I wonder how many of the younger ones here know what an 18-22 series is?
As usual............. taken from Autocar website.
Four decades ago today, the nation was slightly startled by the arrival of a dramatic-looking new slice of family car. A wedge-shaped slice, which had come from the by now rather pedestrian Austin-Morris division of British Leyland.
The new 18-22 Series was launched on March 26, 1975, and earlier I attended a modest ceremony to mark the fact at the place of its birth, at what is now BMW’s Mini factory on the edge of Oxford.
Strictly speaking, we were told - by a Mini factory guide who worked there at the time - that the 18-22 was manufactured on the other side of a bypass on land now occupied by a gym, an Audi dealer and a science park, but the 18-22’s body was made on the part of the site from where Minis emerge today.
In case the 18-22 Series doesn’t sound familiar to you, you may remember this car as the Princess, or following a demotion and a sex-change, the Ambassador. The Princess is what it became after nine months, when BL decided to rationalise the original Austin, Morris and Wolseley versions under this one nameplate.
The Princess tends to be lumped with the Morris Marina and Austin Allegro as an example of one of the worst cars produced by Britain’s troubled motor industry in the 1970s, but the 'wedge' differed from this infamous pair in that it was actually rather good.

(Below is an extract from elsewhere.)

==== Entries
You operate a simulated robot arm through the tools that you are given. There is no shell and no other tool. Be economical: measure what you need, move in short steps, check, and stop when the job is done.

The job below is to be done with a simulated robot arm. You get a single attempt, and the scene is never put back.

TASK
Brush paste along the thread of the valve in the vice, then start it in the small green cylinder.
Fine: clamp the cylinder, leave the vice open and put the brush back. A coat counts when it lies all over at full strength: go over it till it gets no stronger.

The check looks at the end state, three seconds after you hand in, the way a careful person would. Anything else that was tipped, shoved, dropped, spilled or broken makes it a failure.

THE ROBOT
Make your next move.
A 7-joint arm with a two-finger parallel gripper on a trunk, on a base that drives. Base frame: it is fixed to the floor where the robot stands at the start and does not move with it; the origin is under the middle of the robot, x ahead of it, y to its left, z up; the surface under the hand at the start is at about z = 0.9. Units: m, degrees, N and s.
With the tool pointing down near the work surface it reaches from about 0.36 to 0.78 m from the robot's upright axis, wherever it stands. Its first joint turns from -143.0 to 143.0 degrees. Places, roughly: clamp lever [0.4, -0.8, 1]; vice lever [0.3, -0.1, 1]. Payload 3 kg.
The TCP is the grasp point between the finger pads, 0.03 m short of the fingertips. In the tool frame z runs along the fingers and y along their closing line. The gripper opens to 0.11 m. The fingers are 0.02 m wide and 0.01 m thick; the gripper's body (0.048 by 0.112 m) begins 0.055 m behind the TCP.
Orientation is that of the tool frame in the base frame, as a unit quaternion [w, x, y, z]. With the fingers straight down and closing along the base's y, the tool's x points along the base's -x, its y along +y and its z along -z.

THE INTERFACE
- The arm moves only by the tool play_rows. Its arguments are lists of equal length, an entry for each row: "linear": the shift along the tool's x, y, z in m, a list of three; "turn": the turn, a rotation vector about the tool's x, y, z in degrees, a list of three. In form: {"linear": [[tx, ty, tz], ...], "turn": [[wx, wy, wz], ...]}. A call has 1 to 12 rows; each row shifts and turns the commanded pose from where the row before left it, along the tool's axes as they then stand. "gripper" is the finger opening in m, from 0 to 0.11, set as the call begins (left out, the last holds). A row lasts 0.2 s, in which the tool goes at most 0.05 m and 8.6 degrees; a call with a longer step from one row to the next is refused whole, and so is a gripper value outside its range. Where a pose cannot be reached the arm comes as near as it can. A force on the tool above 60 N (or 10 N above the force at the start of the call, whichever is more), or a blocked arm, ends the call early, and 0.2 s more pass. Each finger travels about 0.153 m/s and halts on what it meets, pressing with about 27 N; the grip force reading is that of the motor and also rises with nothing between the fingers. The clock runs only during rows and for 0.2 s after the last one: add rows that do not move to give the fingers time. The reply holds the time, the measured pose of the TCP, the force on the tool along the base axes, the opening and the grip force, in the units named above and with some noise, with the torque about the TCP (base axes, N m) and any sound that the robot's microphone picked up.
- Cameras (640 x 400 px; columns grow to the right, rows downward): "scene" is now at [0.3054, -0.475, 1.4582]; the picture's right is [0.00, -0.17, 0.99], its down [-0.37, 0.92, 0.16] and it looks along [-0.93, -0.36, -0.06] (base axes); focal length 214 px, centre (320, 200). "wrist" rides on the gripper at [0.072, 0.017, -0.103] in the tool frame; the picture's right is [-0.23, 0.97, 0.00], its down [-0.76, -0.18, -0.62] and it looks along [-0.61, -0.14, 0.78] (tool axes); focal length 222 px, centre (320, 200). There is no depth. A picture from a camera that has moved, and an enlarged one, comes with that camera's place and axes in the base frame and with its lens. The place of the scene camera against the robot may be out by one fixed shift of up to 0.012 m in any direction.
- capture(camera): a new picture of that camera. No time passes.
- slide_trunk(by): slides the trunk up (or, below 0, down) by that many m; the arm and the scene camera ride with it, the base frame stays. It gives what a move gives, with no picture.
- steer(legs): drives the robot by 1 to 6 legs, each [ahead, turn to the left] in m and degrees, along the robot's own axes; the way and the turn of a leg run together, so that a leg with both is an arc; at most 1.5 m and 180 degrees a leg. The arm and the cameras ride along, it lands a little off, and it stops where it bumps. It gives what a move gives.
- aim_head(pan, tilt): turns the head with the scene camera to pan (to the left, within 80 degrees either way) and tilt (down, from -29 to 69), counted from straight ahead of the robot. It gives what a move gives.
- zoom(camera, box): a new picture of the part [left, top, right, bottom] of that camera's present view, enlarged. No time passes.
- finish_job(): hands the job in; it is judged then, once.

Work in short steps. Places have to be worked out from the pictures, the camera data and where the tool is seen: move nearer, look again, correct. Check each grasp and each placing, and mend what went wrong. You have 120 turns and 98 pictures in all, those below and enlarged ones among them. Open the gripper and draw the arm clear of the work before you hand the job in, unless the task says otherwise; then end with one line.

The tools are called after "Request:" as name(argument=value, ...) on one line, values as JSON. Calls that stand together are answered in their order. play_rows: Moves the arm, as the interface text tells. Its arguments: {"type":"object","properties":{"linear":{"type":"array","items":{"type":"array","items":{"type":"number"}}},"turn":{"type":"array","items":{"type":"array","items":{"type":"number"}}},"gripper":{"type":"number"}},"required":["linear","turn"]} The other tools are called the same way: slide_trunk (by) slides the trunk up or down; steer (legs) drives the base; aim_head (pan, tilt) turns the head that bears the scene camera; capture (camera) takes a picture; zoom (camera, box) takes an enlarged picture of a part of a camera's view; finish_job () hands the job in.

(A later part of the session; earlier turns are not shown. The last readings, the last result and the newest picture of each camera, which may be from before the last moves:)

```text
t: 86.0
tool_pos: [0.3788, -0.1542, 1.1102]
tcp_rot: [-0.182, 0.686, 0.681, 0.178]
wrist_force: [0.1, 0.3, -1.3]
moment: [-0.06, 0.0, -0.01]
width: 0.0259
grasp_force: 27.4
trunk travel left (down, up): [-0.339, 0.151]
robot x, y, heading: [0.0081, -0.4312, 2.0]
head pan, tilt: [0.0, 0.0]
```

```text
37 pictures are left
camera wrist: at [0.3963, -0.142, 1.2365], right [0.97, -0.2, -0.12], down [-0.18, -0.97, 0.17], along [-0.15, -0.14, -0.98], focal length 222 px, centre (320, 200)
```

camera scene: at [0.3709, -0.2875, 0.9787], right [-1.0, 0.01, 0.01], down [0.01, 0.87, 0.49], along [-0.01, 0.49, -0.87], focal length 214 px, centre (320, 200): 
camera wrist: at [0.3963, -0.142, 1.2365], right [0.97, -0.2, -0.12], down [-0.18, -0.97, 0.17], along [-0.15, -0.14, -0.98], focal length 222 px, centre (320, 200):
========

During 1977, this very magazine rated the six-cylinder 2200 HLS as the best car it had tested that year, although this was partly the slightly embarrassing result of an admirably obtuse scoring system used by the mag at the time.
Nevertheless, the Princess was an entirely credible rival to the recently released Citroen CX and made Ford’s Granada look like a throwback. Its strengths were cabin space, ride comfort, interior fittings, road holding and refinement. Oh, and its Tomorrow’s World wedginess. But by the time it had mutated into a Princess, a number of weaknesses had emerged.
Austin Morris touted the 18-22 Series as ‘the car that’s got it all together’, an ad line that was just asking for trouble, which duly arrived in the slightly alarming form of failing rear suspension mountings and an appetite for driveshafts that would result in the six-cylinder engine undergoing a minor relocation within its engine bay. Hard to imagine a mod like that being pursued today.
The 10-or-so Princesses lining up on this windy March morning - there would have been more, including my own, but several are works-in-progress - were joined by the car’s key creator Harris Mann, who designed this, the Marina, the Allegro and the Triumph TR7.
It was a creative record that made him (in)famous at the time, but as he’ll quietly point out with the aid of his original sketches, his intentions for the Allegro and TR7 were somewhat different from the end result.
Of the quartet, he says, the Princess is his favourite because it most closely replicates his original vision. "We wanted to take the company into the modern age," he says, showing a picture of the 18-22 parked beside its frumpy Austin 1800 predecessor. The shot was taken in 1971, four years before the 18-22’s launch, and the clay model looked ready to fire British Leyland 20 years into the future.
But as always with BL cars of the 1970s, the 18-22 was haunted by the issues of the past, its enthusiastic reception (three-month waiting lists grew within weeks) was soon savaged by strikes and quality troubles from which it never recovered.
"They took too long to sort them out," says Mann, looking slightly frustrated with BL’s management even today. Examine the fine array of design sketches he has brought, some shown here, and you can understand why.